#### CHALLENGE A
Output exactly the lines that run from the line containing "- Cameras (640" through the line containing "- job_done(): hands", with both ends included.

#### COLLECTED DATA
▽

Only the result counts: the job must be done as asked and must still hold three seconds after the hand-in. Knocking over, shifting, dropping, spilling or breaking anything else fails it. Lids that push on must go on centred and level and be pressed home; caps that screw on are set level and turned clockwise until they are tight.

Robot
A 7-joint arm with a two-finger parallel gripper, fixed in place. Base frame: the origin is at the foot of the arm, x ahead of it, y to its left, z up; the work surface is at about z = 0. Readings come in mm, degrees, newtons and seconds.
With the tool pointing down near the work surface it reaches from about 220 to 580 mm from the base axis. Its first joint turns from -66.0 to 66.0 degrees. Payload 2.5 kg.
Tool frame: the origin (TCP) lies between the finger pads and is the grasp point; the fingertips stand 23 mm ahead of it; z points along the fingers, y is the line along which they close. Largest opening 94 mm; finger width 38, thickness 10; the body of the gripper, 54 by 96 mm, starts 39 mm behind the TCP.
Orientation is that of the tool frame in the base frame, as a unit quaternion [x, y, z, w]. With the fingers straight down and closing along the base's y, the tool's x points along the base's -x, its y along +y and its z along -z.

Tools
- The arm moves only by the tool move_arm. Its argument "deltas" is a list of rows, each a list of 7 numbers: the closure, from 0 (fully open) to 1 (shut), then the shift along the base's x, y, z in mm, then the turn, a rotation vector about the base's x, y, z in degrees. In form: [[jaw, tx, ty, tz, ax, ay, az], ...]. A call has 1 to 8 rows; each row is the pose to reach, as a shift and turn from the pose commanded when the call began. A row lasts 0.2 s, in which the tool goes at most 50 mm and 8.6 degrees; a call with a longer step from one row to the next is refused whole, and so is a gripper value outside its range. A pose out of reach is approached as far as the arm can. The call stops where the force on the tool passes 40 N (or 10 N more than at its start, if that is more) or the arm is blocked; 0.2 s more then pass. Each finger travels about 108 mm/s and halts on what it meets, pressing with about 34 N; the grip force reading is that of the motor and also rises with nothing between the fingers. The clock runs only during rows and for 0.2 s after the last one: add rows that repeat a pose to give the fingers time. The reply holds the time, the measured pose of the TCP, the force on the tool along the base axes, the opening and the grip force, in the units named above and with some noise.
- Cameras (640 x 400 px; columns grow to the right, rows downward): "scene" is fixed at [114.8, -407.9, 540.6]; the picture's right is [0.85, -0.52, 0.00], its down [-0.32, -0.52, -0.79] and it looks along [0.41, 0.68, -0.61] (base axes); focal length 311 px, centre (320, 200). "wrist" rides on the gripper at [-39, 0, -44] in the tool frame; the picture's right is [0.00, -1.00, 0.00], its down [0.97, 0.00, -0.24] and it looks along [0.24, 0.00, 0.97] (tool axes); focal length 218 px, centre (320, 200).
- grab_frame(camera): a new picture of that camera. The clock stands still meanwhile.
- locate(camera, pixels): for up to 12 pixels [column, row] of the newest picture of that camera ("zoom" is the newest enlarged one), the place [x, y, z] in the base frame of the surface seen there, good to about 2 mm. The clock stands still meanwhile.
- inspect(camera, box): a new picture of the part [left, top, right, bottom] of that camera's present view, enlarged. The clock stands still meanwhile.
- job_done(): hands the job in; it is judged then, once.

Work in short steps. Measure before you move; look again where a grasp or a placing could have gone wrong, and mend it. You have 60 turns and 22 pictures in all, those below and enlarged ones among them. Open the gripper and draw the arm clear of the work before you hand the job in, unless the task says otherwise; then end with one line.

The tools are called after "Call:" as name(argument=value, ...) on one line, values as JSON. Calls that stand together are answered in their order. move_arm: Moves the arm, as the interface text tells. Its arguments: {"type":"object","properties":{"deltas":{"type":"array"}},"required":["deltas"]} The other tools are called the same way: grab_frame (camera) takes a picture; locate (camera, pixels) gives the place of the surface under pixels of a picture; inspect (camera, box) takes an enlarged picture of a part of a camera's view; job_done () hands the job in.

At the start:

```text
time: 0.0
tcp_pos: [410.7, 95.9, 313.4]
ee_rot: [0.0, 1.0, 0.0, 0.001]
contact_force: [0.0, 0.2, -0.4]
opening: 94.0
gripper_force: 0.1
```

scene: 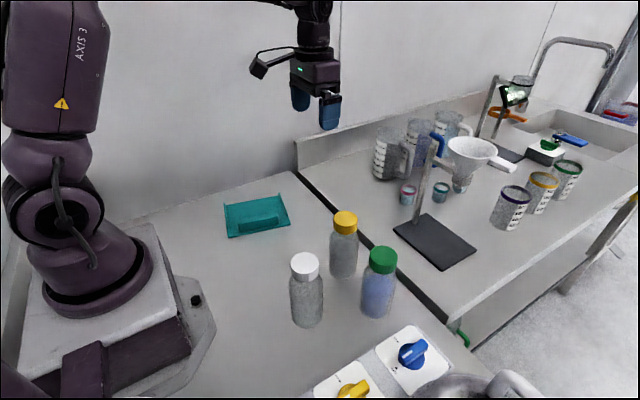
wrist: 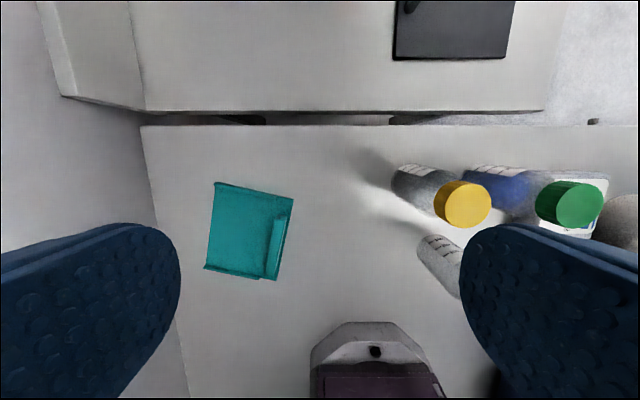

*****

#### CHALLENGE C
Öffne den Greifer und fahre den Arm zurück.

△

#### PROVIDED TEXT
▽

Voit-on des parents ou
des instituteurs toujours répéter aux enfants qu’ils sont humains et qu’ils
doivent garder leur vie? Personne ne fait cette sottise; il faut aller dans le
clergé pour la trouver! Que de sermons pour vanter la grâce sanctifiante! Pour
exhorter les gens à la garder… et plus bête que tout le reste… d’insinuer
qu’elle suffit à un chrétien!… Jamais on ne trouve d’aussi fous dans l’ordre
naturel! Mais tous enseignent comment développer la vie naturelle et humaine et
comment en tirer profit. Qu’on fasse donc de même dans l’ordre surnaturel,
qu’on montre aux fidèles comment développer leur vie divine en agissant
divinement. C’est pourquoi en plus de la grâce sanctifiante, il faut…
UNE MENTALITÉ CHRÉTIENNE
qui consiste à diviniser notre activité intentionnelle libre en agissant pour
des motifs surnaturels. Car la grâce sanctifiante ne divinise pas
automatiquement nos intentions; je puis agir comme un vrai païen avec des
motifs purement naturels tout en étant en état de grâce. Or, ces motifs
naturels n’apportent pas de surnaturel à notre grâce sanctifiante pour
l’alimenter. C’est comme si je me contentais de respirer de l’air au lieu de
manger; je finirais par mourir de faim.
Jésus dit que notre
victoire sur le monde viendra de la foi; il ne dit pas: de notre grâce
sanctifiante. Dans tout le sermon sur la montagne il nous parle de l’esprit de
foi et de notre activité libre des motifs. Il termine en disant que celui qui
pratique cette doctrine ne péchera pas et les autres pécheront. Cette doctrine
est donc aussi importante que la grâce sanctifiante en pratique. Agir en homme
est aussi important que d’être homme. Que dit-on d’un idiot et qui est bien un
homme, mais qui n’agit pas en homme, qu’il serait mieux mort.
Si Saint Jean dit que
nous sommes les enfants de Dieu par la grâce sanctifiante, Saint Paul dit que
ceux-là sont les enfants de Dieu qui sont conduits par l’esprit de Dieu. Rom.

△

#### CHALLENGE B
Copy the part of the provided text from the words "Jésus dit que" through the words "de Dieu. Rom.".

#### WRITTEN ANSWER A
- Cameras (640 x 400 px; columns grow to the right, rows downward): "scene" is fixed at [114.8, -407.9, 540.6]; the picture's right is [0.85, -0.52, 0.00], its down [-0.32, -0.52, -0.79] and it looks along [0.41, 0.68, -0.61] (base axes); focal length 311 px, centre (320, 200). "wrist" rides on the gripper at [-39, 0, -44] in the tool frame; the picture's right is [0.00, -1.00, 0.00], its down [0.97, 0.00, -0.24] and it looks along [0.24, 0.00, 0.97] (tool axes); focal length 218 px, centre (320, 200).
- grab_frame(camera): a new picture of that camera. The clock stands still meanwhile.
- locate(camera, pixels): for up to 12 pixels [column, row] of the newest picture of that camera ("zoom" is the newest enlarged one), the place [x, y, z] in the base frame of the surface seen there, good to about 2 mm. The clock stands still meanwhile.
- inspect(camera, box): a new picture of the part [left, top, right, bottom] of that camera's present view, enlarged. The clock stands still meanwhile.
- job_done(): hands the job in; it is judged then, once.

#### WRITTEN ANSWER B
Jésus dit que notre
victoire sur le monde viendra de la foi; il ne dit pas: de notre grâce
sanctifiante. Dans tout le sermon sur la montagne il nous parle de l’esprit de
foi et de notre activité libre des motifs. Il termine en disant que celui qui
pratique cette doctrine ne péchera pas et les autres pécheront. Cette doctrine
est donc aussi importante que la grâce sanctifiante en pratique. Agir en homme
est aussi important que d’être homme. Que dit-on d’un idiot et qui est bien un
homme, mais qui n’agit pas en homme, qu’il serait mieux mort.
Si Saint Jean dit que
nous sommes les enfants de Dieu par la grâce sanctifiante, Saint Paul dit que
ceux-là sont les enfants de Dieu qui sont conduits par l’esprit de Dieu. Rom.